Research practice and inclusion

If one is to explore uses for information technology that are healthy for society at large – in other words, for the common good -, a more nuanced view is then required. It is not enough to assume that the digital is a given, that excluded communities should be brought in and learn to use it the same way those already included. A more relevant way to approach it could be quite the opposite. Paraphrasing Paulo Freire, instead of promoting a banking-style of education about technology by transmitting reputable content, we should seek to promote dialogue, use generative themes and train agents for social change. As we used to formulate back in the day in the MetaReciclagem network, critical appropriation of information technology for social change.

Under that perspective, technology is arguably only a detail. It also means that a commons-based approach should be pursued throughout the whole process of developing technologies, not after its purposes and affordances have already been ascribed. In the activities performed for my PhD research, the design concepts are but triggers to expose assumptions, not prototypes to be tested before they are sent to mass manufacturing.
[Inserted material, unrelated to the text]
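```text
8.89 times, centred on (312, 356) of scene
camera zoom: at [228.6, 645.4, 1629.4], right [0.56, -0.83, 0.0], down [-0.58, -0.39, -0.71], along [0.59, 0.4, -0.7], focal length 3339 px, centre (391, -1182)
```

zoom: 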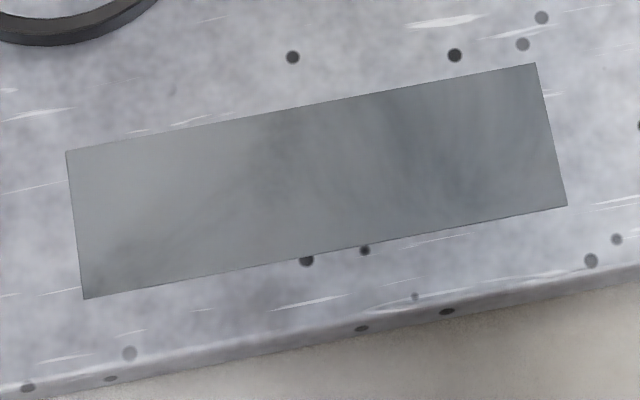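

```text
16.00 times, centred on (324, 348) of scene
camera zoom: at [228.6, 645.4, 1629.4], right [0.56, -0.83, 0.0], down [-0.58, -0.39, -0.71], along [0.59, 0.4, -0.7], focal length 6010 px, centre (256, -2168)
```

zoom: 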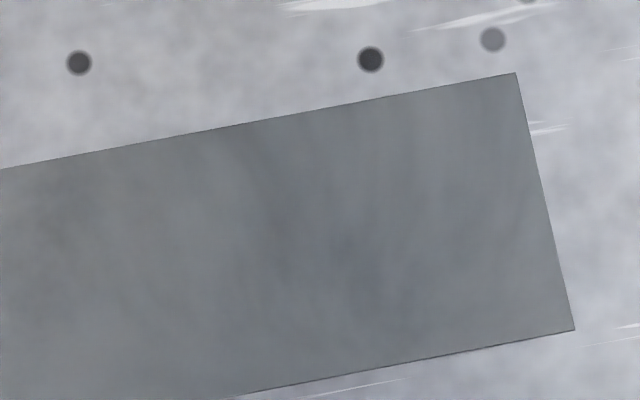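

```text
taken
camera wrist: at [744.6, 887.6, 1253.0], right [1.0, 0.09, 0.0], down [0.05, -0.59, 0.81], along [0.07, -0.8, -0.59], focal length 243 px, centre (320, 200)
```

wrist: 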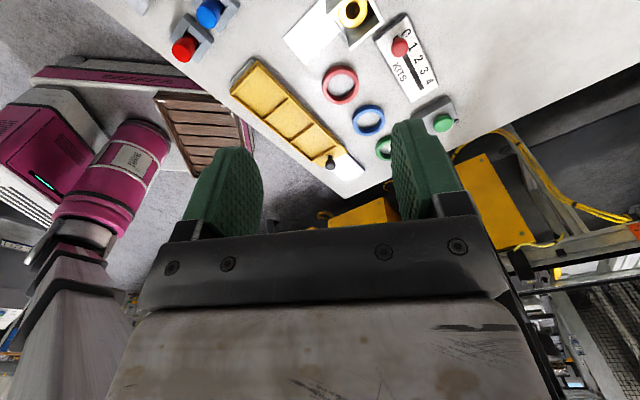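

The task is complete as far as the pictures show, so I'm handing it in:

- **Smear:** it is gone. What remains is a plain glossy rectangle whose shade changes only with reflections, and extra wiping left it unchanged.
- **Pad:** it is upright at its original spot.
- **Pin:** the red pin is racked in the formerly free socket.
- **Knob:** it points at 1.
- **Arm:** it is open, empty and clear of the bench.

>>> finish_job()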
An excuse to engage with a multi-faceted group of persons, each of whom has a very different stake in the conversations and ensuing exchanges. The attempt is to treat not only the research outcomes but the very social interaction in that group as a commons itself. The language and vocabulary, decision-making and sense of purpose are defined collectively. The bonds are deep and meaningful. That way, we are trying to build inclusion/equality and literacy/appropriation by default, from the ground up.